In the middle of the nineteenth century, when our system worked most
smoothly, parties _were_ composite, and majorities were small--as they
usually ought to be, if the real balance of opinion in the country is to
be reflected. The result was that the control of Parliament over the
Cabinet was far more effective than it is to-day; the Cabinet could not
ride roughshod over the House; and debates really influenced votes, as
they now scarcely ever do. The immense majorities which have been the
rule since 1885 are not healthy. They are the chief cause of the growth
of Cabinet autocracy. And they are due primarily to the working of the
single-member constituency.

The second ground of distrust is the belief that Parliament is unduly
dominated by party; that its members cannot speak and vote freely; that
the Cabinet always gets its way because it is able to hold over members,
_in terrorem_, the threat of a general election, which means a fine of
L1000 a head; and that (what creates more suspicion than anything) the
policy of parties is unduly influenced by the subscribers of large
amounts to secret party funds.
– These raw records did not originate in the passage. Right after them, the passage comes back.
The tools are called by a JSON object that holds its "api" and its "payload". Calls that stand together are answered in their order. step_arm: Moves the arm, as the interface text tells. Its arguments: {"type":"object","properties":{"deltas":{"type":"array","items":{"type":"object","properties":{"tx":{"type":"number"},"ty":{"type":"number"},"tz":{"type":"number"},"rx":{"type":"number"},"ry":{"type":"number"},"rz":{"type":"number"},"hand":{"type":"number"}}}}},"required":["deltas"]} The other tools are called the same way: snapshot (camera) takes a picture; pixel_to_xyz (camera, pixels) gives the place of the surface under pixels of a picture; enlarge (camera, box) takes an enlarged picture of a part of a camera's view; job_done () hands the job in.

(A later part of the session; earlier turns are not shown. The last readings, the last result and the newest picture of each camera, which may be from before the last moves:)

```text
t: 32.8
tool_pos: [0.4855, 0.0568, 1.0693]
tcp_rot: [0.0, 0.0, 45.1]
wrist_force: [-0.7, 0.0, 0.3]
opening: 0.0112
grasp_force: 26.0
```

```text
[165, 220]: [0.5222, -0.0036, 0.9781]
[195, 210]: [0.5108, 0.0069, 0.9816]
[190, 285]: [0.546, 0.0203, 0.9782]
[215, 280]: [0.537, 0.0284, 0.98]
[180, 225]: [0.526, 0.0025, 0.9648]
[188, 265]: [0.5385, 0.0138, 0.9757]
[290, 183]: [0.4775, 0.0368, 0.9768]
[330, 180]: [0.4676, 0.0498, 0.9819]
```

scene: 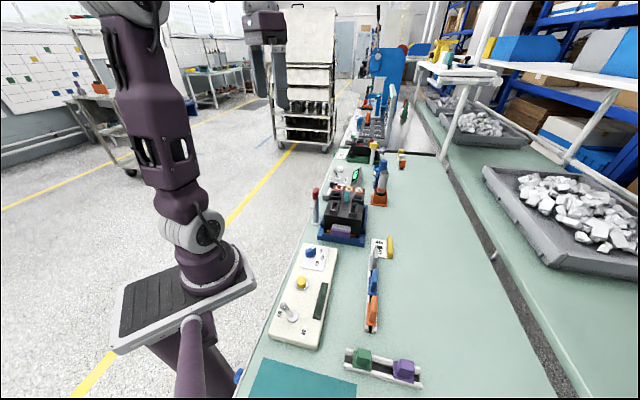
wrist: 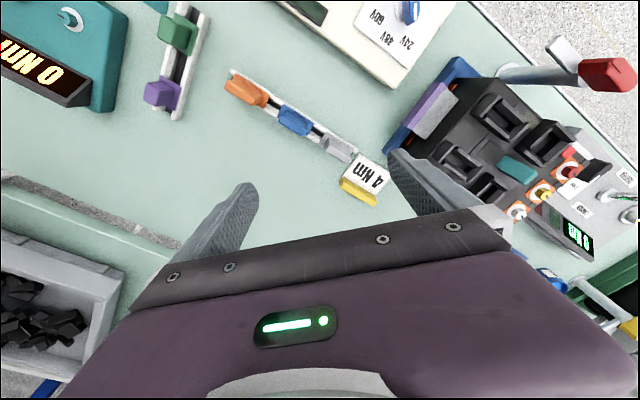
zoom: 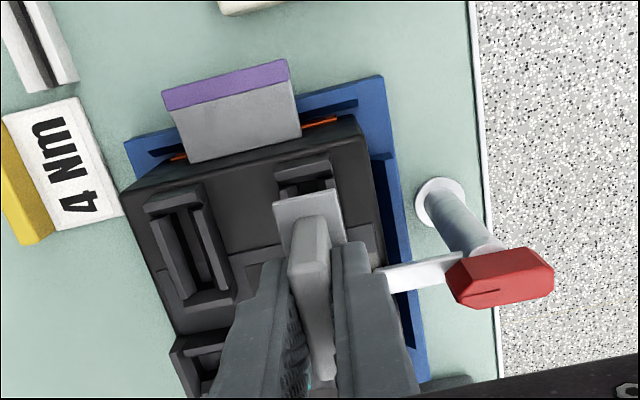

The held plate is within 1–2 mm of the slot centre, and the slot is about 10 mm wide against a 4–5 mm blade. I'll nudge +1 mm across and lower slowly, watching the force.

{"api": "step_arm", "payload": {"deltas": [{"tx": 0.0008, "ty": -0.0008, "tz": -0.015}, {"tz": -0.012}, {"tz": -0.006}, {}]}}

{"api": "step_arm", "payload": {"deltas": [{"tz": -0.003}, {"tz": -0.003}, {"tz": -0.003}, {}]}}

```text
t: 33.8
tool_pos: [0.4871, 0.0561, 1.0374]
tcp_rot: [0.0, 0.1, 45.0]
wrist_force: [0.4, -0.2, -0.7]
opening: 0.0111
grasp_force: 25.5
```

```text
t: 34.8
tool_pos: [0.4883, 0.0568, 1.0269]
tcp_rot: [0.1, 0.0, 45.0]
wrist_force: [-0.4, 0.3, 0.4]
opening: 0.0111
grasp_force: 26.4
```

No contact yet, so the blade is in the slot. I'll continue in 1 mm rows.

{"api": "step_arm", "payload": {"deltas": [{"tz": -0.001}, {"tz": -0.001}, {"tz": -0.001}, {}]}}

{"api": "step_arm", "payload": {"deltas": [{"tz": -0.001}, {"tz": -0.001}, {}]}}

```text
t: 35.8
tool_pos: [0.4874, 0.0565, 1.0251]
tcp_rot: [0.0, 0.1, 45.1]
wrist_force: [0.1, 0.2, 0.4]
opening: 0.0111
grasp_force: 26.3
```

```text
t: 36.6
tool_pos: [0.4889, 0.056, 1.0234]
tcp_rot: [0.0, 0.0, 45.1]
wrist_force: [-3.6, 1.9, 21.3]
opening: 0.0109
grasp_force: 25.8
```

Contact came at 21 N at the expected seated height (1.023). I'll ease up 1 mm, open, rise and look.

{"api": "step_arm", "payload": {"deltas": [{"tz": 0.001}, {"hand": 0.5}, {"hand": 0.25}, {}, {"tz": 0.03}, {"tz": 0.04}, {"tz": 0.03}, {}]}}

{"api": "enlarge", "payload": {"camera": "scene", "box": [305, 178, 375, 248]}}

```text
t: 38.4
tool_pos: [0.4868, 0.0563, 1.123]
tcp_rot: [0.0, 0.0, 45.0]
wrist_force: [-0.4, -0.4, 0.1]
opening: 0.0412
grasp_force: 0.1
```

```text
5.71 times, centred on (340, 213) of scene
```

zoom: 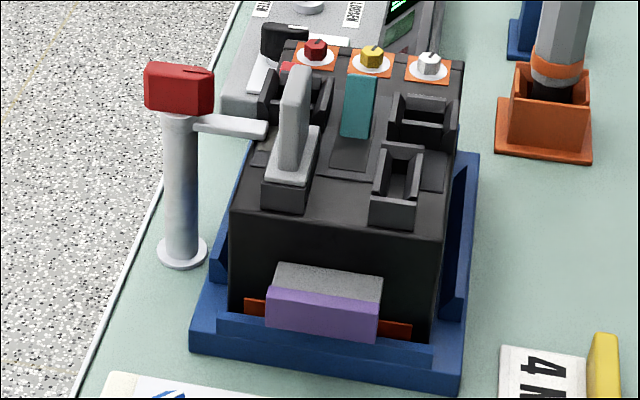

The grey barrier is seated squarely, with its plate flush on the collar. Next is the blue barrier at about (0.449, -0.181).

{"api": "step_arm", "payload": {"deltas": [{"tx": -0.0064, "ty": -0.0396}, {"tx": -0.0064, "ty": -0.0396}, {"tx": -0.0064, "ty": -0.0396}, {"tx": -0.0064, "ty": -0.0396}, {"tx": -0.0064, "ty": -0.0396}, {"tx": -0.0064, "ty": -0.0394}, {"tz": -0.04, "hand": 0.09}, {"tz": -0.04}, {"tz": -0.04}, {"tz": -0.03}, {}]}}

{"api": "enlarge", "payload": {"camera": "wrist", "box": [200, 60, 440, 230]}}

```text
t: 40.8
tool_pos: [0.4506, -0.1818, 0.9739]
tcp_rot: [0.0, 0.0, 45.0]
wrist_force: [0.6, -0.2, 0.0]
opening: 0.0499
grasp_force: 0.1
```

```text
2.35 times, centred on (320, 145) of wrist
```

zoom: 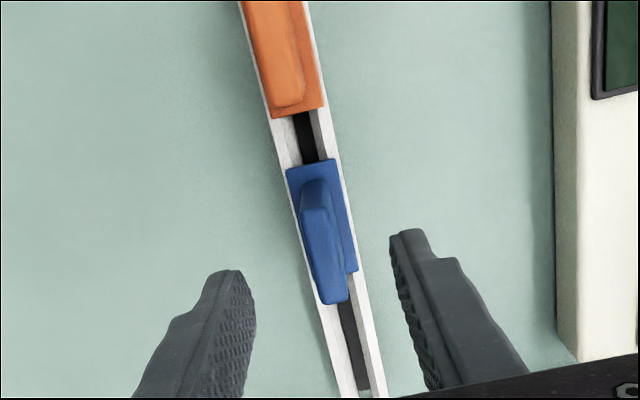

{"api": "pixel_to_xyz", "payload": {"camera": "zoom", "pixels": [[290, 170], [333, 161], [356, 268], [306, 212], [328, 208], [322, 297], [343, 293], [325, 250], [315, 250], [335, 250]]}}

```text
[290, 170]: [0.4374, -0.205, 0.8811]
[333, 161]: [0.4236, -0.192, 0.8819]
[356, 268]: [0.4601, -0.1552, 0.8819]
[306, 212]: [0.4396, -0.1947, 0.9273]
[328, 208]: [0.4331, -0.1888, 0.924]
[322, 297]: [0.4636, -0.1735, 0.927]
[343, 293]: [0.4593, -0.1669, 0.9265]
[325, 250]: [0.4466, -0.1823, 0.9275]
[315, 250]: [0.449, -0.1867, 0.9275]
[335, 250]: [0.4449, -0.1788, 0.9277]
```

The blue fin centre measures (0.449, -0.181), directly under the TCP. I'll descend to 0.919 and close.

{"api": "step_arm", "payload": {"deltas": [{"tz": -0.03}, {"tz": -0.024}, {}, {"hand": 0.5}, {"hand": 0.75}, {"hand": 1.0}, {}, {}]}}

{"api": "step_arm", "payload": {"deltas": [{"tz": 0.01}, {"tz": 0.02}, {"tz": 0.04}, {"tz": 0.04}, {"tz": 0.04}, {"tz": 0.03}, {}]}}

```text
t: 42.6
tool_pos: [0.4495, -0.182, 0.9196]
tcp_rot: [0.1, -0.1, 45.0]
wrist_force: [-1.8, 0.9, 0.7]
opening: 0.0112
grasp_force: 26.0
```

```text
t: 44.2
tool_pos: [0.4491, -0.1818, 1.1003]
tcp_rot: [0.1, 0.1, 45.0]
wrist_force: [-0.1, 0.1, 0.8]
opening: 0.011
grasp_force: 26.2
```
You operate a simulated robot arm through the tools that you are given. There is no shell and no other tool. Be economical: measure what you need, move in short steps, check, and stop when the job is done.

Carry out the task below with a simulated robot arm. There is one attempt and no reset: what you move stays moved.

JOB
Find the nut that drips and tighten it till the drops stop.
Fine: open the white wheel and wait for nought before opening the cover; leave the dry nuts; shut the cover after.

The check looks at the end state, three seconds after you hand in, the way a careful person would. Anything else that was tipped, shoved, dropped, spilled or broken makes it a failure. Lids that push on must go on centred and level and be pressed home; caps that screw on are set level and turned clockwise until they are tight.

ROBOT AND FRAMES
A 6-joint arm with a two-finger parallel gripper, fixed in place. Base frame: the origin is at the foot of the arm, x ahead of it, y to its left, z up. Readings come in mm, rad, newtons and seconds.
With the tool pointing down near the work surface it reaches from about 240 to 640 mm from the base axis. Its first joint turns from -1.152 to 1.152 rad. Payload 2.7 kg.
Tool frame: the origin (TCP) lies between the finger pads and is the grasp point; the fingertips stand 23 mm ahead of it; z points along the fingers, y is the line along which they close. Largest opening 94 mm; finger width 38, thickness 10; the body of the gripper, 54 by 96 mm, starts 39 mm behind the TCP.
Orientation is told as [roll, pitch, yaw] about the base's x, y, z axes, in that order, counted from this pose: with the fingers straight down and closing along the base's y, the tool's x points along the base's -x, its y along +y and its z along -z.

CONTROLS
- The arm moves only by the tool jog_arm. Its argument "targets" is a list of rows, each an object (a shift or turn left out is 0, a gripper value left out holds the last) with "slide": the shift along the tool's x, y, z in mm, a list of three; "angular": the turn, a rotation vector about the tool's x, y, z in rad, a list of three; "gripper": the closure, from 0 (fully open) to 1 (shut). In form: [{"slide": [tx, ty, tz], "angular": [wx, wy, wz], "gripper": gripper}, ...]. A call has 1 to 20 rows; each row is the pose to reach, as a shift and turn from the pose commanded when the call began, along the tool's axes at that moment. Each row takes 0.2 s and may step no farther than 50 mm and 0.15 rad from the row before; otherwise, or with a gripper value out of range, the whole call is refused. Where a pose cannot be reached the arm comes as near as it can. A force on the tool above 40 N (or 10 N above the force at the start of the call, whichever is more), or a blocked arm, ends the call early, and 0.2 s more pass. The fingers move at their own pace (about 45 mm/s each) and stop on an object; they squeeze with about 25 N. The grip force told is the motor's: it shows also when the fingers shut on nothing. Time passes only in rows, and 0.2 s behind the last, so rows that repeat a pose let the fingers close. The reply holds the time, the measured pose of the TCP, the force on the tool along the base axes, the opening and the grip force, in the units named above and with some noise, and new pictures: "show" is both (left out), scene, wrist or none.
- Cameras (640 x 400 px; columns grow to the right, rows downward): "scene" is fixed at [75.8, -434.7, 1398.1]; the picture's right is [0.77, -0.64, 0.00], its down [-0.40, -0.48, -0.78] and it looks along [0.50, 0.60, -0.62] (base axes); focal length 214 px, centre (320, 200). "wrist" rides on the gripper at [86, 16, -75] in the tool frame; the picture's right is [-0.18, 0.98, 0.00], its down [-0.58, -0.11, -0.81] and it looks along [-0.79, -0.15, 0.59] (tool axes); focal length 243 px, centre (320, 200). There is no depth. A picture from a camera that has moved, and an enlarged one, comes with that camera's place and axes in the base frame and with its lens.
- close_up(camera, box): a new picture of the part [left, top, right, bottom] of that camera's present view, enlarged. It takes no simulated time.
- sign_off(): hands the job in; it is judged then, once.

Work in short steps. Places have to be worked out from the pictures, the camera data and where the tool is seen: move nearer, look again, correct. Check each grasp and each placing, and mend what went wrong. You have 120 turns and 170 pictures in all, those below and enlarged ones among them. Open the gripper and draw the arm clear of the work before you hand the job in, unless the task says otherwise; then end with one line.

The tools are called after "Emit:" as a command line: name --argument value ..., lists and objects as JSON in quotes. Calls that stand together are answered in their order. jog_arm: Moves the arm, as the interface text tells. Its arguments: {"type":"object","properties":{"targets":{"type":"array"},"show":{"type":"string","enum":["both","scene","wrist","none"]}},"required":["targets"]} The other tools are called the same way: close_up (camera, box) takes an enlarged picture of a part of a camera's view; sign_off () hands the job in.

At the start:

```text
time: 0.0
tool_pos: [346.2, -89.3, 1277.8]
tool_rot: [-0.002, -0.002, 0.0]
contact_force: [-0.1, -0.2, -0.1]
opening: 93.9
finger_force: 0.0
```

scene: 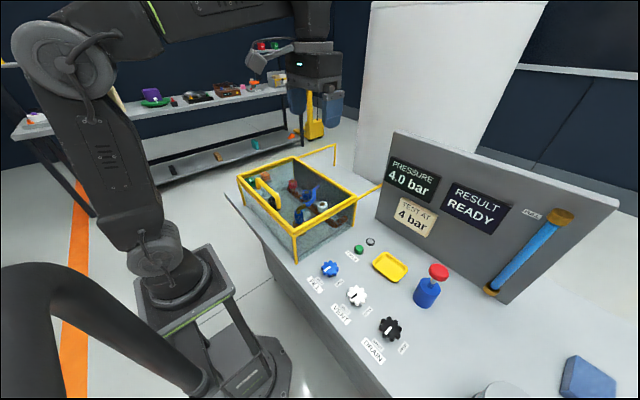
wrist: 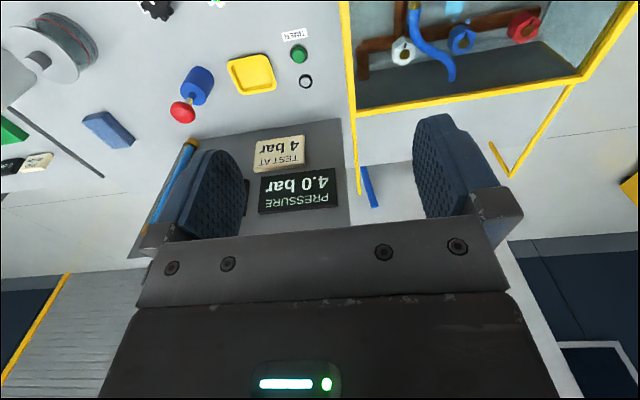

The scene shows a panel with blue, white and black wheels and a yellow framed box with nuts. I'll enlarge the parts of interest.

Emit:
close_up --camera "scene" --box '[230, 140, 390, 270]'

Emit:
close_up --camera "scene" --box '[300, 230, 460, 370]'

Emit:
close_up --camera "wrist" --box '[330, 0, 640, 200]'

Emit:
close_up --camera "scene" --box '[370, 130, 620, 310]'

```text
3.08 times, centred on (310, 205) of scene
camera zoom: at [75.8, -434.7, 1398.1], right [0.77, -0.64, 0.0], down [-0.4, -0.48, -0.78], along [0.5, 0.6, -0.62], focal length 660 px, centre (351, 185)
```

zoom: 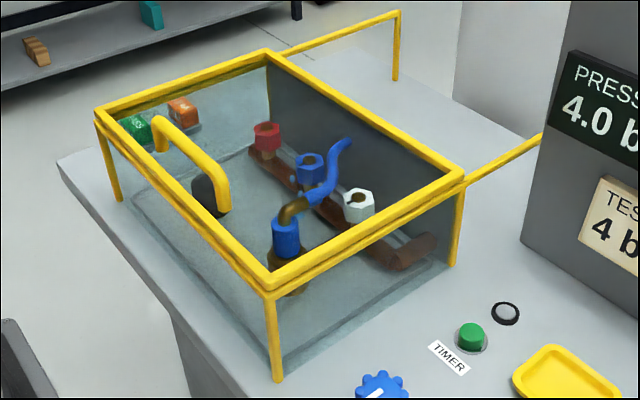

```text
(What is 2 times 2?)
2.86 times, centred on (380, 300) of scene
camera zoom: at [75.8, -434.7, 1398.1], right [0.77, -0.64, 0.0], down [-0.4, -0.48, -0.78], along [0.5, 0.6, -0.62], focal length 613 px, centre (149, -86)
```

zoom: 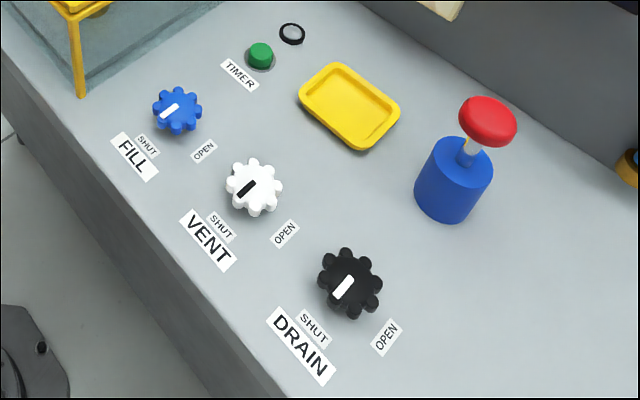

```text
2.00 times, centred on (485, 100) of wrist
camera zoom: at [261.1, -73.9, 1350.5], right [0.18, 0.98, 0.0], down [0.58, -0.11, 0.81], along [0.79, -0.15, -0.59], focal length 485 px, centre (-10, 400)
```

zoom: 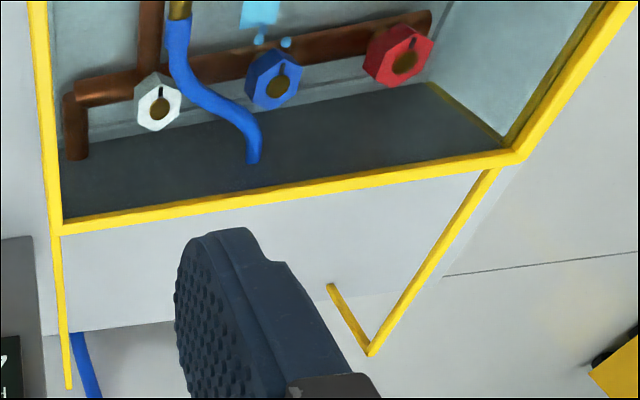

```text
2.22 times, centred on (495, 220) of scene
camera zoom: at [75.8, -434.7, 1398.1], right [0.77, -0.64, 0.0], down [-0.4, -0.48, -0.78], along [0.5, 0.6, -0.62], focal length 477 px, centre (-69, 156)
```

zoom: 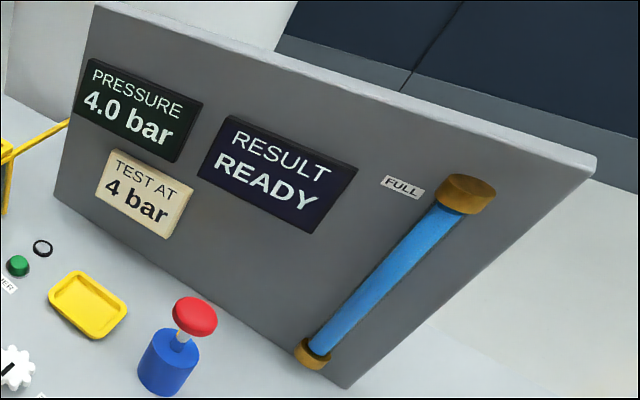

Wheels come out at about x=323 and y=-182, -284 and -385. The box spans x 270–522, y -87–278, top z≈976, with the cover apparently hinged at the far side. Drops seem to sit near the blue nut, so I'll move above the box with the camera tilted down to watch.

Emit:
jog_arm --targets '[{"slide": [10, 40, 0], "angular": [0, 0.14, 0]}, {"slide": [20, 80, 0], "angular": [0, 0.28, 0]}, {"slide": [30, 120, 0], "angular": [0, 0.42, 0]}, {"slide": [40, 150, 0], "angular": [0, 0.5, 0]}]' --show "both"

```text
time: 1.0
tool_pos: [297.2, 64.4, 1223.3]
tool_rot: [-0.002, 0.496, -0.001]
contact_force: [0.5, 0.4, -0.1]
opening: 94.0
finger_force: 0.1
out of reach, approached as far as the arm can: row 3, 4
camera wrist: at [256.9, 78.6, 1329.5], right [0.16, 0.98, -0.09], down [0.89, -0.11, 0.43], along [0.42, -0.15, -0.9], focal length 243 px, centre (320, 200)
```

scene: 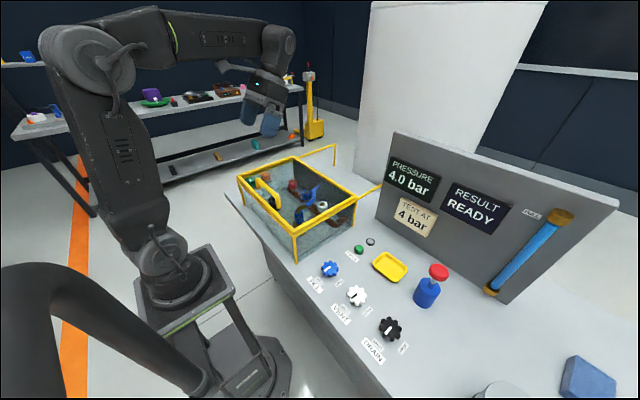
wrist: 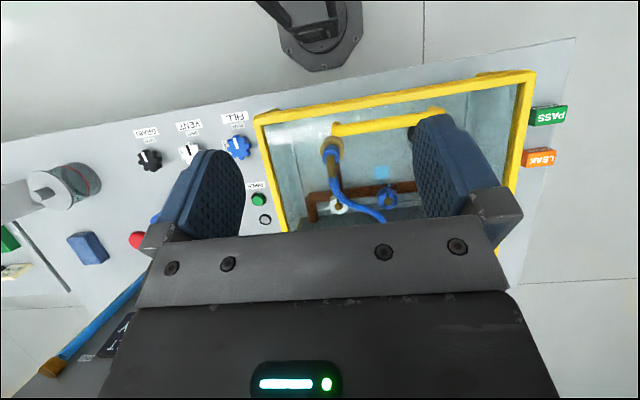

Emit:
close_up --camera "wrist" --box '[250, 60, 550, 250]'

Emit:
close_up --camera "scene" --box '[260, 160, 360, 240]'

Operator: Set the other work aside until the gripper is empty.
I am a profound believer in organised
parties as essential to the working of our system. But I also believe
that there is real substance in these complaints, though they are often
exaggerated. What is the remedy? First, smaller majorities, and a
greater independence of the individual member, which would follow from a
change in the methods of election. And, secondly, publicity of accounts
in regard to party funds. There is no reason why an honest party should
be ashamed of receiving large gifts for the public ends it serves, and
every reason why it should be proud of receiving a multitude of small
gifts. I very strongly hold that in politics, as in industry, the best
safeguard against dishonest dealings, and the surest means of restoring
confidence, is to be found in the policy of "Cards on the table." Is
there any reason why we Liberals should not begin by boldly adopting, in
our own case, this plainly Liberal policy?